- [RECORDED DATA]:
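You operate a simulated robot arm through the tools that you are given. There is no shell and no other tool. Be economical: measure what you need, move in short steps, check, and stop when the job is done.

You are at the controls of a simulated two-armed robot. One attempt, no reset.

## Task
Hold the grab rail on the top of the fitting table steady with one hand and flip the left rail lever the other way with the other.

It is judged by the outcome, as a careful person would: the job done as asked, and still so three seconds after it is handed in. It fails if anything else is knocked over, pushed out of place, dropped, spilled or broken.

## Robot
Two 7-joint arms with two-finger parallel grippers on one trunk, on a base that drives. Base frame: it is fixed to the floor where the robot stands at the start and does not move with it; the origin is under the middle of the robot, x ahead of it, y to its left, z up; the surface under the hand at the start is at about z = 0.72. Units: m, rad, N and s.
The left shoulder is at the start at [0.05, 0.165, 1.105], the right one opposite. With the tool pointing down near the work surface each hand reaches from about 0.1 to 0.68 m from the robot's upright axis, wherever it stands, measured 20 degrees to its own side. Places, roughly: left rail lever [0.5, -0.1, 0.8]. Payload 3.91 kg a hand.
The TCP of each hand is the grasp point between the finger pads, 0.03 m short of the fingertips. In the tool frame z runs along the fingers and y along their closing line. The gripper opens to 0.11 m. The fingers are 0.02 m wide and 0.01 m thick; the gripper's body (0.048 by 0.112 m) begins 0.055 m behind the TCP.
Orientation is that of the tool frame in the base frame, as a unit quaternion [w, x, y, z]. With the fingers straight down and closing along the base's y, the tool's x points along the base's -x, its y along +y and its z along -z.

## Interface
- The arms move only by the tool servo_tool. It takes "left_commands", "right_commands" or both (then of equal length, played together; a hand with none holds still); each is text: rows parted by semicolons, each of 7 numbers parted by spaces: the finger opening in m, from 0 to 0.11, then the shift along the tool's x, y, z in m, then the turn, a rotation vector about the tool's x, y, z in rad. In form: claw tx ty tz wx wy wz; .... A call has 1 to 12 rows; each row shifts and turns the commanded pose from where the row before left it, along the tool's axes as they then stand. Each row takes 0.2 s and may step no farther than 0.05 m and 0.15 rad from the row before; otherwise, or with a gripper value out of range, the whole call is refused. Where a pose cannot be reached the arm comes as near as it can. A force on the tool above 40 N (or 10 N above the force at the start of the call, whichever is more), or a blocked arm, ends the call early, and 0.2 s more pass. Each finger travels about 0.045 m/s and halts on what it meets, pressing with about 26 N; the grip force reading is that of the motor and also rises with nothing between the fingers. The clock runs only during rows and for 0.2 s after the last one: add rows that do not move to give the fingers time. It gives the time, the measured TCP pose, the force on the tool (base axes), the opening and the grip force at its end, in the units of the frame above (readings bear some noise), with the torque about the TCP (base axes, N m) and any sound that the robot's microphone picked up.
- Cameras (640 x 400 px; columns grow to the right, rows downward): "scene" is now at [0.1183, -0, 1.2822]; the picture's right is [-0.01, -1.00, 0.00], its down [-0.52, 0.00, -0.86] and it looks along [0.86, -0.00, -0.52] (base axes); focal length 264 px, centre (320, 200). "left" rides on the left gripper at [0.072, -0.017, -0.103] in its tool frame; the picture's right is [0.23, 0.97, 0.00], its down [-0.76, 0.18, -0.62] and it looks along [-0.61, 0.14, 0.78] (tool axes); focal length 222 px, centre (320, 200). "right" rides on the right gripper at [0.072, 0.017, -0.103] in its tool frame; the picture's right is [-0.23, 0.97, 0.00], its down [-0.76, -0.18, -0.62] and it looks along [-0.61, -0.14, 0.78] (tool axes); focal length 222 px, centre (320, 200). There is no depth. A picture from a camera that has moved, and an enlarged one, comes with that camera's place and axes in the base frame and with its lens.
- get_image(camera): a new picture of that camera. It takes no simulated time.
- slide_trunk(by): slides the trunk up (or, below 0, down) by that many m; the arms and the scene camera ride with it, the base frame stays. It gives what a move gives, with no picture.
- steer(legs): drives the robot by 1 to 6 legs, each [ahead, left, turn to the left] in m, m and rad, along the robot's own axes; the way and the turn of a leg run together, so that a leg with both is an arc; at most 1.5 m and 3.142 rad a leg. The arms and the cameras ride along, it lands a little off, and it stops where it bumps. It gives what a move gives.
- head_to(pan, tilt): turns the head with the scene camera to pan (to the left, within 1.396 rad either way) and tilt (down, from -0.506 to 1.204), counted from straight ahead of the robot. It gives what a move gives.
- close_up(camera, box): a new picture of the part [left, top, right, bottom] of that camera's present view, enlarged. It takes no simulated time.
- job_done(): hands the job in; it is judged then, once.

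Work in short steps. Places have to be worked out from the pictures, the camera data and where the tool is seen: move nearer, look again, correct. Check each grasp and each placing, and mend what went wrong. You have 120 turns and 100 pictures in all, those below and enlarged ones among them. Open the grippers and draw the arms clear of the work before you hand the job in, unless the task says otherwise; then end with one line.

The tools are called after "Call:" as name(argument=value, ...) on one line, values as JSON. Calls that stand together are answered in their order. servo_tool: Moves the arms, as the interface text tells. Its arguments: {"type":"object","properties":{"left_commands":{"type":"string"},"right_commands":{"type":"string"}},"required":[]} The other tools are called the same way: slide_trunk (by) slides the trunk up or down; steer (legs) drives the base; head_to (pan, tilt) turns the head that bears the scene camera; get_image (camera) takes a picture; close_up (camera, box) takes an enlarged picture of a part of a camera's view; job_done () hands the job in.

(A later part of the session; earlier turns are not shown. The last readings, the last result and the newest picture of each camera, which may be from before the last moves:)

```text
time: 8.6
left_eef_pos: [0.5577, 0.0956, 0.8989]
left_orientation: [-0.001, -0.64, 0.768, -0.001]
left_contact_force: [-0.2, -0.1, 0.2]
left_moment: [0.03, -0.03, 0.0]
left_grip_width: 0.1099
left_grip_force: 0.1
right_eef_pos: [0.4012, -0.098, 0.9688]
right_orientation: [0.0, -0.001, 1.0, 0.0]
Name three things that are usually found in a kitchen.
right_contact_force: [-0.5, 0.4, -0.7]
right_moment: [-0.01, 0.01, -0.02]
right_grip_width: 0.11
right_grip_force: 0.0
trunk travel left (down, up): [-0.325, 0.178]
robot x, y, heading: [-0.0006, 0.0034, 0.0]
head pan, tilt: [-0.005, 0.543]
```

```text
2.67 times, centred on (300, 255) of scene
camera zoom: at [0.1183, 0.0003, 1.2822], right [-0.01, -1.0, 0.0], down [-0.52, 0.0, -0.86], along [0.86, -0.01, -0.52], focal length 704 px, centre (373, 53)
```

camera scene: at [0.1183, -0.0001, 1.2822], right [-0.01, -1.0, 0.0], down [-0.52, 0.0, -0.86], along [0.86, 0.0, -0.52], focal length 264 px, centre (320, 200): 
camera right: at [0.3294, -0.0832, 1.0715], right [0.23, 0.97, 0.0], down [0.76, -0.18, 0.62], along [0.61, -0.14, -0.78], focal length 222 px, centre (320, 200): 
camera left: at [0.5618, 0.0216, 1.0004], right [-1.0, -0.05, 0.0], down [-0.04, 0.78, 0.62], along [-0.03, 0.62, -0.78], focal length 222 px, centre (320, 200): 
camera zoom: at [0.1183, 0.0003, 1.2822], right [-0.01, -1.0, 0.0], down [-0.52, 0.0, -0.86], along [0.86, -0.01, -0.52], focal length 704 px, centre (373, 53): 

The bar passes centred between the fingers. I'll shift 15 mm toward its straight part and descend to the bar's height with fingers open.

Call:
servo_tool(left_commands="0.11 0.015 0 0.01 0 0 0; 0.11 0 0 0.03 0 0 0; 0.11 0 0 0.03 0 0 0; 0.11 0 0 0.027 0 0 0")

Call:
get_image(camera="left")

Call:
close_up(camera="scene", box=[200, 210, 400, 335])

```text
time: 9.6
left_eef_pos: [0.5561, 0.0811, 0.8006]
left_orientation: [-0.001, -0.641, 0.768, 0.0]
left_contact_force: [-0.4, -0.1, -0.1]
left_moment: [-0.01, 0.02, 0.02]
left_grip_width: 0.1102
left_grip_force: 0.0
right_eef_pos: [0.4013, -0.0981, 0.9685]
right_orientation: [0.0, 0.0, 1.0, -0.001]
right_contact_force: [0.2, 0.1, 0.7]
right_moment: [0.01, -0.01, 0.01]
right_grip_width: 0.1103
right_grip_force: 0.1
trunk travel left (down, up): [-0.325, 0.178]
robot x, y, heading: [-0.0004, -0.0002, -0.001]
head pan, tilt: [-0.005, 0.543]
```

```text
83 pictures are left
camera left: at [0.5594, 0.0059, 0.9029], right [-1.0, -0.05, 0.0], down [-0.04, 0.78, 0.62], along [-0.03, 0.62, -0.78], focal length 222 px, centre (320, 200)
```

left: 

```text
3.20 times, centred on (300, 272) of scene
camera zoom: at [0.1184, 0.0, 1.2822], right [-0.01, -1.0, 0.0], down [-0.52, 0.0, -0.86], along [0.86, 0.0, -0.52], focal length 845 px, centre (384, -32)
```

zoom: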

- [GOAL]: Looking at the data above, return every line from the one with "(A later part" down to the one with "camera right: at", exactly and inclusively.

- [IN RESPONSE]:
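(A later part of the session; earlier turns are not shown. The last readings, the last result and the newest picture of each camera, which may be from before the last moves:)

```text
time: 8.6
left_eef_pos: [0.5577, 0.0956, 0.8989]
left_orientation: [-0.001, -0.64, 0.768, -0.001]
left_contact_force: [-0.2, -0.1, 0.2]
left_moment: [0.03, -0.03, 0.0]
left_grip_width: 0.1099
left_grip_force: 0.1
right_eef_pos: [0.4012, -0.098, 0.9688]
right_orientation: [0.0, -0.001, 1.0, 0.0]
Name three things that are usually found in a kitchen.
right_contact_force: [-0.5, 0.4, -0.7]
right_moment: [-0.01, 0.01, -0.02]
right_grip_width: 0.11
right_grip_force: 0.0
trunk travel left (down, up): [-0.325, 0.178]
robot x, y, heading: [-0.0006, 0.0034, 0.0]
head pan, tilt: [-0.005, 0.543]
```

```text
2.67 times, centred on (300, 255) of scene
camera zoom: at [0.1183, 0.0003, 1.2822], right [-0.01, -1.0, 0.0], down [-0.52, 0.0, -0.86], along [0.86, -0.01, -0.52], focal length 704 px, centre (373, 53)
```

camera scene: at [0.1183, -0.0001, 1.2822], right [-0.01, -1.0, 0.0], down [-0.52, 0.0, -0.86], along [0.86, 0.0, -0.52], focal length 264 px, centre (320, 200): 
camera right: at [0.3294, -0.0832, 1.0715], right [0.23, 0.97, 0.0], down [0.76, -0.18, 0.62], along [0.61, -0.14, -0.78], focal length 222 px, centre (320, 200): 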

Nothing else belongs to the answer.